Student Fees Investigation: Student-funded grants resume for faculty

Haydee Barahona, Co-Editor-in-Chief

Graphic by Haydee Barahona / The Runner

California State University, Bakersfield charges students a $183 Instructionally Related Activities fee. While certain categories at CSUB automatically receive IRA funding, faculty also have the opportunity to apply for a portion of what is leftover to support their courses and provide experiential opportunities to students.  

From 2015 to 2019, the IRA grant pool ranged from $88,000 to $105,000, according to CSUB’s IRA Budget. However, in 2020, CSUB only collected about $60,000 for IRA grants. 

As the number of students enrolled in the university during the COVID-19 pandemic decreased, so did the annual revenue in IRA grant money. 

“While these fees might have been larger, they would have been had we been on track to having the same amount of students that we had in 2018,” said Ilaria Pesco, executive director of ASI. 

CSUB also stopped the disbursement of the IRA grant in 2021 following a court at CSU San Marcos in which a pro-life club was denied funding, Pesco explained. 

Now, each committee member must go through viewpoint-neutral training to ensure that no viewpoints are used in their decision to allocate the funds. After two years, CSUB’s IRA grant process has started back up again. 

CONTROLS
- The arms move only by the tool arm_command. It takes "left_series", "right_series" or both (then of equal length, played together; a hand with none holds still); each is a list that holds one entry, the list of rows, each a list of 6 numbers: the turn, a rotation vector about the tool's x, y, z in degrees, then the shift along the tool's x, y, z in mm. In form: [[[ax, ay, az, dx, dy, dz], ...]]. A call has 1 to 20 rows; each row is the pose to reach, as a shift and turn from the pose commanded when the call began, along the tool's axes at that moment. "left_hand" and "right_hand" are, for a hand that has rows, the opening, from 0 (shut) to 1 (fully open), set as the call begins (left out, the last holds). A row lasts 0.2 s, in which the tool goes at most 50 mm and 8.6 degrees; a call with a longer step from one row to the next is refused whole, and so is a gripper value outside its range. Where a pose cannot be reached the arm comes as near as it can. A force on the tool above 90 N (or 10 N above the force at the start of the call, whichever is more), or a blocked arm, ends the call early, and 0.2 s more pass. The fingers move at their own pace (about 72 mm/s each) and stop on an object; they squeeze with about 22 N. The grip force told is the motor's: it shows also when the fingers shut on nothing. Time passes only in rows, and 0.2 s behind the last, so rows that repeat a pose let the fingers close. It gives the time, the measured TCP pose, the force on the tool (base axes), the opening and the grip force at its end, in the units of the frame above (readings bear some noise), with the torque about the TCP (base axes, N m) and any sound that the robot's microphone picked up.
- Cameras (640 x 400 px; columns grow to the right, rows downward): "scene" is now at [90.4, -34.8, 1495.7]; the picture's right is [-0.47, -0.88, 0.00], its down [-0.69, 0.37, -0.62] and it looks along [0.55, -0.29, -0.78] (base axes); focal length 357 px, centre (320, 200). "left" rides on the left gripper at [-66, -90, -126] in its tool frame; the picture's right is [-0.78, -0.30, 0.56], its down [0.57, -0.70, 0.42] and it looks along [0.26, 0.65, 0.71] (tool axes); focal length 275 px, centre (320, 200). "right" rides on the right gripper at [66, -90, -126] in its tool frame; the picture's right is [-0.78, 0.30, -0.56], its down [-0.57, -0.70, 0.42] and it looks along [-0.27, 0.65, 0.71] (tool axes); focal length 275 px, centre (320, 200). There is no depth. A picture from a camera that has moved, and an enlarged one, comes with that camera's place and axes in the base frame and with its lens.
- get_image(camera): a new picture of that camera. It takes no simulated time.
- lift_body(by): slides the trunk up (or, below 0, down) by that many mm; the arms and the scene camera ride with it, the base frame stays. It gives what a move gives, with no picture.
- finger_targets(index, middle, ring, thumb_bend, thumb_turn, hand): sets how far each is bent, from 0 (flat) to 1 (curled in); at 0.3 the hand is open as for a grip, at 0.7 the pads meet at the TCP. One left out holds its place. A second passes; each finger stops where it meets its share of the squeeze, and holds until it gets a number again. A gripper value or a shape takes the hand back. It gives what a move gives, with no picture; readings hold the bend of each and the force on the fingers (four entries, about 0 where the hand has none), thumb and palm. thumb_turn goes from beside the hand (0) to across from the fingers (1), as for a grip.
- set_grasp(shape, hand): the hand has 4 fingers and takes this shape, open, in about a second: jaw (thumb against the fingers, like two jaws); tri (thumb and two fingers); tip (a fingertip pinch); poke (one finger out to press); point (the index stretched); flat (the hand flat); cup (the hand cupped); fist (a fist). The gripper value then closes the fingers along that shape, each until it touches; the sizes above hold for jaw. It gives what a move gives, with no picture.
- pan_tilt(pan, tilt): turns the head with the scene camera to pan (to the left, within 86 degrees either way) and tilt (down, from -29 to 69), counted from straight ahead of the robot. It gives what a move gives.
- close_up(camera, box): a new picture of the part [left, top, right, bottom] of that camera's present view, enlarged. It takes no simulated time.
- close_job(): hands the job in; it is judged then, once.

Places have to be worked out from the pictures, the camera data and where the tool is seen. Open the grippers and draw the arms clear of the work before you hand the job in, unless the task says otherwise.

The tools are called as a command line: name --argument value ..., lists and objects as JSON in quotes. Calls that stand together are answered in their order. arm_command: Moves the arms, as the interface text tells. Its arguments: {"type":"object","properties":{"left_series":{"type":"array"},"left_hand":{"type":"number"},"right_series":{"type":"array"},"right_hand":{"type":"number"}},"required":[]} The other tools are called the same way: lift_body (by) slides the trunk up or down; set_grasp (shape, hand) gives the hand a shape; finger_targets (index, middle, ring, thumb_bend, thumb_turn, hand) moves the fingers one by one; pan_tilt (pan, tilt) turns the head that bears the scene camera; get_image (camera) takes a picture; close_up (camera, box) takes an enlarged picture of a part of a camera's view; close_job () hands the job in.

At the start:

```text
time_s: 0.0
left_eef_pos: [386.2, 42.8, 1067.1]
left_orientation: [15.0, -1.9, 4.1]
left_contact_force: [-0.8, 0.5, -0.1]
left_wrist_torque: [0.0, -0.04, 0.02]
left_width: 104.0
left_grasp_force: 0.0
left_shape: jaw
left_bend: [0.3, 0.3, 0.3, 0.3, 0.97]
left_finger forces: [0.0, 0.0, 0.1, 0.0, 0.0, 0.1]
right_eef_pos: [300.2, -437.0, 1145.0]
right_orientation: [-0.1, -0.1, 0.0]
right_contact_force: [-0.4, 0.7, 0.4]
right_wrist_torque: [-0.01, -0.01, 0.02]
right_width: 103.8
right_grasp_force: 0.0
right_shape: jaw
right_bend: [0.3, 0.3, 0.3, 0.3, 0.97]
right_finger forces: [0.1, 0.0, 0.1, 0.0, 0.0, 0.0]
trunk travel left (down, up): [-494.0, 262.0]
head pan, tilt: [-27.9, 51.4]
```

“There wasn’t clear guidance from the Chancellor’s Office as to how we were supposed to be able to disperse those funds. So, those funds would roll over to this year. Actually, this year, we’ll have more money to support events and programs now that we are able to get the committee back together,” said Pesco.  

The IRA grant application for the 2022-2023 academic year closed on Feb. 20. Pesco said that the committee will meet in March to review the applications.  

The IRA committee consists of three faculty members and three students who will take a vote to decide on the awards. The ASI President chairs this committee.  

The committee’s goal is to fund as many projects as possible, but some projects will not be funded if they are not tied to a course, said Pesco. 

If a project has met the IRA policies and criteria, it would be eligible for funding. However, there is also a limited amount of grant money, so the project may not receive the exact amount of funding requested, explained Pesco.  

The Runner has also been an IRA grant recipient in the past. 

Before the IRA application opens, the IRA funding must be dispersed to certain areas on campus, like tutoring and advising for CSUB Athletics. 

CSUB Athletics received about $460,000 in IRA funding in 2021, according to the IRA budget. This portion of the money funds the Kegley Center for Student Success. 

Portions of the IRA budget also fund the academic technology, Academic Advising and Resource Center, and Writing Resource Center.     

Roughly 95% of the IRA funding the WRC receives is used to hire student staff, said Jacob Whitaker, WRC coordinator. 

The WRC was still operating just as busily during the pandemic as it ever had, just with less overall funding, said Whitaker. 

“We found that during the pandemic, students were looking for support more than ever. So, we were doing more tutoring, and a lot of our tutoring time was social more than anything else, where students were checking in and looking for someone to talk to about the experiences they’ve had,” said Whitaker. 

Fine arts also receive IRA funding for exhibits and productions on campus, in accordance with the IRA Guidelines. Like the IRA grant pool, the IRA funding for Fine Arts also decreased significantly after the COVID-19 pandemic, from about $120,000 in 2019 and $76,000 in IRA funding in 2020. 

According to the IRA Budget, Fine Arts received about $80,000 in 2021. 

Mandy Rees, theatre program coordinator, said that she thinks everyone was impacted by the COVID-pandemic, and there was some confusion on whether the program would receive funding. The program hosted Zoom productions but also spent conservatively. 

“The IRA funding is terrific to have, and we hope that students see the benefits from it,” said Rees. 

All of the operational costs of the Todd Madigan Gallery are funded through the IRA grant, said Jedediah Caesar, gallery director and curator. 

Caesar has also applied for the IRA grant once before, he explained, but couldn’t use it because the exhibition didn’t go through. 

“The only time I’ve ever done it is when I feel like we just couldn’t do a project unless we got a little bit more of that support,” said Caesar.